TILANGTONGO Conversations from Indigenous Mexico FALL 2025

today22 September 2025

Background

The basic humanity of our Western societies is unraveling in an explosion of hate, division, greed and violence. We seem to be unable to stop the currents that drag us to war and genocide around the globe, and to a mad consumerism that threatens to destroy the planet’s ability to sustain us. Is this inevitable? Is this the unavoidable result of the character of the human creature?

Twenty five years living as part of an indigenous community in the mountains of southern Oaxaca, Mexico has convinced Kathy and Phil Dahl-Bredine that our Western created crises are not inevitable but the result of cultural choices. Here in the communities of indigenous Oaxaca people have made a different choice. In the mid 1990’s, across the more than 500 municipalities of the state, communities chose to return to their ancestral democracies, governed by village assembles charged with creating harmony within the community and between that community and the “brother and sister” creatures that make up the richness of the Earth Mother that sustains us all.

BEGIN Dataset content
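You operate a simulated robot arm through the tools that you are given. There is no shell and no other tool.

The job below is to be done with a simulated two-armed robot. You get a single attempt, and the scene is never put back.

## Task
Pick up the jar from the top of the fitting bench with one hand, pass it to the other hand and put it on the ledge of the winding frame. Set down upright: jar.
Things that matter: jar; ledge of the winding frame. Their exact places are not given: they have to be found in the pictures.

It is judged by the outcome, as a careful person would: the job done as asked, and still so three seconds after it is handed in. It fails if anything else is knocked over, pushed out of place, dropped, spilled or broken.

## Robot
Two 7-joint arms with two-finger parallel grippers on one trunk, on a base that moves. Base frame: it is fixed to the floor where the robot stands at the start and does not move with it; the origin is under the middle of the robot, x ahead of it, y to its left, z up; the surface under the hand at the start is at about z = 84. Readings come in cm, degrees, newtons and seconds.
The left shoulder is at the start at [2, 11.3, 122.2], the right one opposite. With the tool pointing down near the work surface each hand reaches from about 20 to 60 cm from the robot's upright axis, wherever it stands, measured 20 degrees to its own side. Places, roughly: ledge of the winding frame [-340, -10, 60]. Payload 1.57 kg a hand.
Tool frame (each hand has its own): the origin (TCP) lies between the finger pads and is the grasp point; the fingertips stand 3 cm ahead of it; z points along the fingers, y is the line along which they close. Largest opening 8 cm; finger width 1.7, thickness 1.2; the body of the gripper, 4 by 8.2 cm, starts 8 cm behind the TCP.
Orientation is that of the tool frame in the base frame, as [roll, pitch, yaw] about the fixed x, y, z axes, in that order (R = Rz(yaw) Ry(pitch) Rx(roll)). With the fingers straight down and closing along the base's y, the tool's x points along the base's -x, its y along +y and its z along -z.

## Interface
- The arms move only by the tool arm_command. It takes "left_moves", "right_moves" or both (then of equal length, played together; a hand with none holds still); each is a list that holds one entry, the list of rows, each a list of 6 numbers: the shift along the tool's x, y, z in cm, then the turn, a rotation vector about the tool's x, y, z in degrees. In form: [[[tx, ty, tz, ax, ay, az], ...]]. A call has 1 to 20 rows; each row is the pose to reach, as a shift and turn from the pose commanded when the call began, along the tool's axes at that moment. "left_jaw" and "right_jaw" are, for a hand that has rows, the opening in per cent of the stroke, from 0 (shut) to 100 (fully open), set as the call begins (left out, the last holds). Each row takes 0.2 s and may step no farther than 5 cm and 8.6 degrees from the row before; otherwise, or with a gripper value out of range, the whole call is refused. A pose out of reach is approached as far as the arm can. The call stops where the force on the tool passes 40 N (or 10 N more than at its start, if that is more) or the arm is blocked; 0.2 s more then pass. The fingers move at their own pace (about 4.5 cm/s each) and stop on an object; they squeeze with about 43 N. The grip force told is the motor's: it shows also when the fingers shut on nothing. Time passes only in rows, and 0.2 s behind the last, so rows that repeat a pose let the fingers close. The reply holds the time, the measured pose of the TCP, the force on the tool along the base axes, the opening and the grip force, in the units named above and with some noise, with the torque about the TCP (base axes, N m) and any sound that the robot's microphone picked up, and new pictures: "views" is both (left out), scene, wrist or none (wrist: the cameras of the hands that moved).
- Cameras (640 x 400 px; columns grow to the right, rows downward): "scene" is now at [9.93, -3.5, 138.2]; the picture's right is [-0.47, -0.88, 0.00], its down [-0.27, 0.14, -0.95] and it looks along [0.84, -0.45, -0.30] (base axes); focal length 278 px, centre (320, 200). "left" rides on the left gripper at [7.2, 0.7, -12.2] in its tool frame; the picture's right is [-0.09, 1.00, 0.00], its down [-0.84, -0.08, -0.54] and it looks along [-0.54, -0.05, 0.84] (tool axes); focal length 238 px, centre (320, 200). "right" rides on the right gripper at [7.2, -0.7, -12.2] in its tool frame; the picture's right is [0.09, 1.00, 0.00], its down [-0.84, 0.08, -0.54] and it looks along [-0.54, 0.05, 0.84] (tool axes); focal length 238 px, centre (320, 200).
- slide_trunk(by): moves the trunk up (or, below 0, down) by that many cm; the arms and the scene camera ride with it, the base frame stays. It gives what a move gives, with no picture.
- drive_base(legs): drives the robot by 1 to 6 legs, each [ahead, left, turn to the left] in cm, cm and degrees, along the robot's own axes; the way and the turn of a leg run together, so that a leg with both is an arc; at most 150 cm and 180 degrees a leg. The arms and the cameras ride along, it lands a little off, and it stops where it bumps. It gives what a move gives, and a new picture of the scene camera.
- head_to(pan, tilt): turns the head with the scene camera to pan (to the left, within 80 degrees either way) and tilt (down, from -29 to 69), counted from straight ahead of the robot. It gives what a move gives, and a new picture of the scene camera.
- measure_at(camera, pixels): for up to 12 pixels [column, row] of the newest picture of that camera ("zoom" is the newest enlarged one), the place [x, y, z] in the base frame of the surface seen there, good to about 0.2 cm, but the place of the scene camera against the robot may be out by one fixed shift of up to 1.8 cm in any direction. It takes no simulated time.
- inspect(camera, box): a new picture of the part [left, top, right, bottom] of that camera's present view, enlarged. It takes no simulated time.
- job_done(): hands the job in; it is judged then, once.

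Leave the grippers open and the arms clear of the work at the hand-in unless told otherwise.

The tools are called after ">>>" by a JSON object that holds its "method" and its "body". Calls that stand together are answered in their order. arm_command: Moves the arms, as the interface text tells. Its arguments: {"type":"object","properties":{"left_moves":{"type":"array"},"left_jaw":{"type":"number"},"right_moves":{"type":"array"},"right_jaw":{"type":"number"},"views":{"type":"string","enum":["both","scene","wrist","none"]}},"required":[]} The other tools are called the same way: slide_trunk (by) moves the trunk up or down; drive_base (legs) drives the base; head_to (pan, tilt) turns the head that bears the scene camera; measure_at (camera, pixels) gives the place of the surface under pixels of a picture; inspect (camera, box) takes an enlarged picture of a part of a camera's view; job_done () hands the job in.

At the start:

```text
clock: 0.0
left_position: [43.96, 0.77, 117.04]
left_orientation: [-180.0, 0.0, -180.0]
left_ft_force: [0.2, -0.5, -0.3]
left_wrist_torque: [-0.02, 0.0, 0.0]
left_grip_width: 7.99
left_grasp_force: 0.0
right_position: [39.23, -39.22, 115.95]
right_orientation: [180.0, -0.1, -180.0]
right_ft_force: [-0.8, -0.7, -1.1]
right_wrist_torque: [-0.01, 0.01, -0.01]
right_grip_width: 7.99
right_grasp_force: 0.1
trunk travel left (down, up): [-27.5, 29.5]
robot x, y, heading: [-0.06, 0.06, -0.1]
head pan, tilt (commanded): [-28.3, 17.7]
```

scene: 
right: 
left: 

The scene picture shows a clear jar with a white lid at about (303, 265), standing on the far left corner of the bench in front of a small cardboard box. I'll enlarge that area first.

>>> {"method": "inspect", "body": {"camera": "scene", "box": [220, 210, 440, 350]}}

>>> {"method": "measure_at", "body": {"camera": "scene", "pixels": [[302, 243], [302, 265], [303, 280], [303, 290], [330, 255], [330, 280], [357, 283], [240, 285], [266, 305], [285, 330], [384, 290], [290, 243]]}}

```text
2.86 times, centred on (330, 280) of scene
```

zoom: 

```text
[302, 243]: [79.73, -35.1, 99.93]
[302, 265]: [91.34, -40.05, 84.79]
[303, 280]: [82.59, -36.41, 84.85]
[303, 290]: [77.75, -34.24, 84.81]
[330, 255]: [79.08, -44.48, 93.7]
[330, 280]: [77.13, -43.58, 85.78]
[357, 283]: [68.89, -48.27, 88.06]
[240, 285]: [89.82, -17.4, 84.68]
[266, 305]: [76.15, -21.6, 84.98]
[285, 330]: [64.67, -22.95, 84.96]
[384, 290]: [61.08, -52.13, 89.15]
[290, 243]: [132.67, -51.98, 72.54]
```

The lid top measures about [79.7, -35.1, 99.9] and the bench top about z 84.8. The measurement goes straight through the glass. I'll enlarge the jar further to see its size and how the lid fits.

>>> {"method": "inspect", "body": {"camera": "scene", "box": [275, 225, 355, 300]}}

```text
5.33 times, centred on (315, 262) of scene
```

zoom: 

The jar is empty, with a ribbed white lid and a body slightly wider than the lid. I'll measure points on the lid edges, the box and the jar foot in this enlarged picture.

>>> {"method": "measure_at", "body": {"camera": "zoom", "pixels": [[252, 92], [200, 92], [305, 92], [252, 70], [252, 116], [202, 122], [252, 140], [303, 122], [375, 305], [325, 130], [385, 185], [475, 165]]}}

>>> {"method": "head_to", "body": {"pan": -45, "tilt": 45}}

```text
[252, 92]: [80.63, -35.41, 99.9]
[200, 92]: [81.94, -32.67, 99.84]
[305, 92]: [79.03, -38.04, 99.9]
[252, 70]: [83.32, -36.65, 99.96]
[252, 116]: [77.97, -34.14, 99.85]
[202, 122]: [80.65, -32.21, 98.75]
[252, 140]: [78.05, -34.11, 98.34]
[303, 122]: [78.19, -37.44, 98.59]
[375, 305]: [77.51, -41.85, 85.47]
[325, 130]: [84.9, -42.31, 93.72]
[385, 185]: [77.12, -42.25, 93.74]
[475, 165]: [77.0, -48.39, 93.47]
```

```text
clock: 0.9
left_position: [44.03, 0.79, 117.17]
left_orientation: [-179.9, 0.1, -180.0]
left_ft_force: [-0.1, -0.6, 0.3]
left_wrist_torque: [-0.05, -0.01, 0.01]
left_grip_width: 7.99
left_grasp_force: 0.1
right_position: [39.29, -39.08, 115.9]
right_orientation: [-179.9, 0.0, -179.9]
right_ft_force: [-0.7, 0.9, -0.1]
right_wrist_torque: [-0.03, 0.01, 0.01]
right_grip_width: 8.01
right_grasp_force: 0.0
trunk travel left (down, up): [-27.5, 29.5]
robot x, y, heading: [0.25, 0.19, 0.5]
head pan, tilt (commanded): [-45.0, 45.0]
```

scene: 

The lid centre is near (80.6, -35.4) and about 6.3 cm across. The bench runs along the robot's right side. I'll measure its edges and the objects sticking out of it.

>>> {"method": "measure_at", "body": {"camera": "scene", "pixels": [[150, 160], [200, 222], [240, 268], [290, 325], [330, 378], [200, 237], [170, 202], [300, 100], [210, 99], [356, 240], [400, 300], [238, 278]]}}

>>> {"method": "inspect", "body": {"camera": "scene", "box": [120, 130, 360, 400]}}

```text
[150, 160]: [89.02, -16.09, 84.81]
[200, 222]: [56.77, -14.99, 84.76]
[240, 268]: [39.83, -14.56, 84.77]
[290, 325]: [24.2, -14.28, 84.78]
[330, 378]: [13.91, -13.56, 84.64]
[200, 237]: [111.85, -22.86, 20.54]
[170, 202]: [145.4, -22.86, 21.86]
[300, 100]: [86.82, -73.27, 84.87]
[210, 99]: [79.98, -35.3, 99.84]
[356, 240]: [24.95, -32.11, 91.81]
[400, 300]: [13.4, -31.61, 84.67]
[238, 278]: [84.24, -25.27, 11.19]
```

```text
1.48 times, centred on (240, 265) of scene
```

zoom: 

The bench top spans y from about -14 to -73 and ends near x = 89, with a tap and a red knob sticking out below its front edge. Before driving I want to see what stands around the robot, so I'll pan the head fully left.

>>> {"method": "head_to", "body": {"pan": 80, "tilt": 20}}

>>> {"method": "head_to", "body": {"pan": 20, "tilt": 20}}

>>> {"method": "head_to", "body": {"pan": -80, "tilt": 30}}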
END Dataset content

They call this goal “communality” and the new and ancient form of governing, “usos y costumbes”, uses and customs.

Today we talk with Eliseo Reyes Miguel from the community of Monte Negro, Tilantongo. Eliseo explains how the return to indigenous governance systems of “usos y costumbres” not only reasserted communal values of this ancient people but also helped communities reassert their cosmic vision of a relation of harmony with the Madre Tierra and how little by little the relation among equals is being re-established both in terms of gender but also in terms of the respect due to all the creatures of the cosmos who also are our sisters and brothers.